Market Cap (billions)

Trailing P/E Ratio

CAPS Rating (out of 5)

Procter & Gamble (NYSE:PG)

$168.3

15.0

*****

McDonald's (NYSE:MCD)

$65.1

14.7

****

Starbucks

$6.6

21.1

**

Green Mountain Coffee Roasters (NASDAQ:GMCR)

$1.0

45.6

**

Peet's Coffee & Tea (NASDAQ:PEET)

$0.3

27.4

***

Data taken from Motley Fool CAPS and Yahoo! Finance on Jan. 27.

CAPS player btukwh channels the spirit of Peter Lynch to analyze the company's chances: "The line at 3 of my local [Starbucks] stores has gotten short. There are maybe 6 in a two mile radius of my home. When it gets down to two stores then it'll be a buy." The stores and the products are great, btukwh argues, but there's simply too many of 'em. "Have another look in two years and buy half off the current price."

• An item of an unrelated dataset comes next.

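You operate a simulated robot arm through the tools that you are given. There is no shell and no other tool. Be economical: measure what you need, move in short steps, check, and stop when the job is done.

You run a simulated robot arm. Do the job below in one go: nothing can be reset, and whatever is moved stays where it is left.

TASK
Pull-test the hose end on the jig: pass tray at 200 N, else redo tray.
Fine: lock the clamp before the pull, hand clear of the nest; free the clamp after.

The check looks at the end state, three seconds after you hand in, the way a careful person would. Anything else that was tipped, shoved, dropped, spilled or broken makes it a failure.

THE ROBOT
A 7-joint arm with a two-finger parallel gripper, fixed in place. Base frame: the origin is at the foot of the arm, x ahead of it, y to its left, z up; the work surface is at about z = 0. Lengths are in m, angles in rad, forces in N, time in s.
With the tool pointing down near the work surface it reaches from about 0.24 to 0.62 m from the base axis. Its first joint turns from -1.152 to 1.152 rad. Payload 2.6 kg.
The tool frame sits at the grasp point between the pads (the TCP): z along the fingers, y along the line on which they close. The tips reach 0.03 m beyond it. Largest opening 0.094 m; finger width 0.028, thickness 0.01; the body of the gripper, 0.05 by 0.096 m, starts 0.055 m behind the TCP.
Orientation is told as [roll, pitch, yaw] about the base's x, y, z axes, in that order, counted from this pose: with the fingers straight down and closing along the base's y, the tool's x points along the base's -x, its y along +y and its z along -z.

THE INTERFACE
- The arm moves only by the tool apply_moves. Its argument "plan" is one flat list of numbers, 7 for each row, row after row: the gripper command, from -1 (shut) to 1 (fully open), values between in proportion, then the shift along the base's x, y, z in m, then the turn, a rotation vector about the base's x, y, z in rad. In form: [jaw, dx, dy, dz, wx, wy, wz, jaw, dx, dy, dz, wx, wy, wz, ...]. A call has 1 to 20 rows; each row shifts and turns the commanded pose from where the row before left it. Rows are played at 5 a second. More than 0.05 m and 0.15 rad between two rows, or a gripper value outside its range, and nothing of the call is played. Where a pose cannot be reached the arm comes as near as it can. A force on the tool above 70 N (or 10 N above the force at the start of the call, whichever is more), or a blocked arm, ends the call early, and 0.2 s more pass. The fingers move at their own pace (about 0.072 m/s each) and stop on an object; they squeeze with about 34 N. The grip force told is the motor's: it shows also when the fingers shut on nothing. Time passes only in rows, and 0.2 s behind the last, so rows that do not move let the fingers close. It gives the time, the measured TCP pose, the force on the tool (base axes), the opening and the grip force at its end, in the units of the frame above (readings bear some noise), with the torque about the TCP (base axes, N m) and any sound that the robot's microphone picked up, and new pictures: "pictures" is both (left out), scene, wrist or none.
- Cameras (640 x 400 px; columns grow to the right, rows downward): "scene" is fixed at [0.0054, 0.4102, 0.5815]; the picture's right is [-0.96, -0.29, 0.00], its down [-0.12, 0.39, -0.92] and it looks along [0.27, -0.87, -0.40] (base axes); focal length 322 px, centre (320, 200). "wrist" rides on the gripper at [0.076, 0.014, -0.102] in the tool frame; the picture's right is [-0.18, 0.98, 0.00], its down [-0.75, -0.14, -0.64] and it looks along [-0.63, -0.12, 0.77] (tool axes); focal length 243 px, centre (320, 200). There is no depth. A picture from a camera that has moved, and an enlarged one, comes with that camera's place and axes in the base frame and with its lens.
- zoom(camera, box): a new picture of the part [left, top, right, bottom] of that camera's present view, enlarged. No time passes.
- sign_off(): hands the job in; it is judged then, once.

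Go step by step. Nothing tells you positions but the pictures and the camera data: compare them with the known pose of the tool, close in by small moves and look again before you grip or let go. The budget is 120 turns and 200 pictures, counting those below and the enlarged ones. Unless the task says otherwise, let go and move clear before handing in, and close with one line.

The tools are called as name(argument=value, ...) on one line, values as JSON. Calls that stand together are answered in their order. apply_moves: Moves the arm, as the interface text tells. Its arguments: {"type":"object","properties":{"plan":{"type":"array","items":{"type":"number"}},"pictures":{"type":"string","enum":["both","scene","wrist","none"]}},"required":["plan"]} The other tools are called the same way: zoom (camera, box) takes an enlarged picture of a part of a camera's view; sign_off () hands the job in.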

Despite disagreeing with btukwh's pessimistic rating, digiferret agrees with some of that analysis: "Closing the US stores is a good thing. The experienced Barrista workforce was spread too thin in the past, and this gives a chance of re-emphasizing quality over quantity. Global diversification stands a much better chance of success than sticking two Starbucks on a street corner."

What management does
The gross margins haven't been this skimpy since 1997, and the coffee giant's sales growth has never been this slow. Add it up, and you get earnings shrinkage rather than growth. If you want to look on the bright side, Starbucks is still profitable and tends to generate some free cash rather than destroying it. But again, the growth is gone.

Margins

7/2007

9/2007

12/2007

3/2008

6/2008

9/2008

Gross

58.0%

57.5%

57.2%

56.8%

56.1%

55.3%

Operating

10.1%

10.1%

9.7%

8.9%

7.7%

6.3%

Net

7.0%

7.1%

6.9%

6.3%

4.5%

3.0%

FCF/Revenue

2.4%

2.7%

3.9%

2.8%

3.2%

2.6%

Growth (YOY)

7/2007

9/2007

12/2007

3/2008

6/2008

9/2008

Revenue

20.6%

20.9%

19.7%

17.7%

14.9%

10.3%

Earnings

13.7%

15.7%

10.4%

(0.3%)

(27.7%)

(53.1%)

All data courtesy of Capital IQ, a division of Standard & Poor's. Data reflects trailing-12-month performance for the quarters ended in the named months.

One Fool says
Is it gone for good? That depends on the fundamental causes of Starbucks' recent weakness. Is it consumers pulling back on their latte consumption to combat their financial problems? Then I suppose the company will be able to climb back to 58% gross margins and renewed earnings growth once those darn banks get their acts together and everyone else shakes the aftershocks out of the system.

Or maybe Seattle's finest can't handle increased competition? Peet's has beaten the S&P 500 benchmark over the past year, and Green Mountain even showed positive returns, so this swoon can't be a sector-wide malaise. And McDonald's opening coffee shops in its equally ubiquitous stores can't be good news for Starbucks and the other pure-play caffeinistas. Heck, even energy drink specialist Hansen Natural (NASDAQ:HANS) is going after coffee-craving consumers these days.

A massive store network with highly refined supply-chain logistics coupled with the Starbucks brand name should form a solid base from which to mount a counter-attack. What's missing today is a clearly defined idea of exactly who the company really is and where it is going. And no, hiding under a rock and waiting for the economy to turn around doesn't count as a strategy.

I'm listening in to this conference call with an ear peeled for new ideas, because the old ones haven't seemed to work. But my expectations are very low.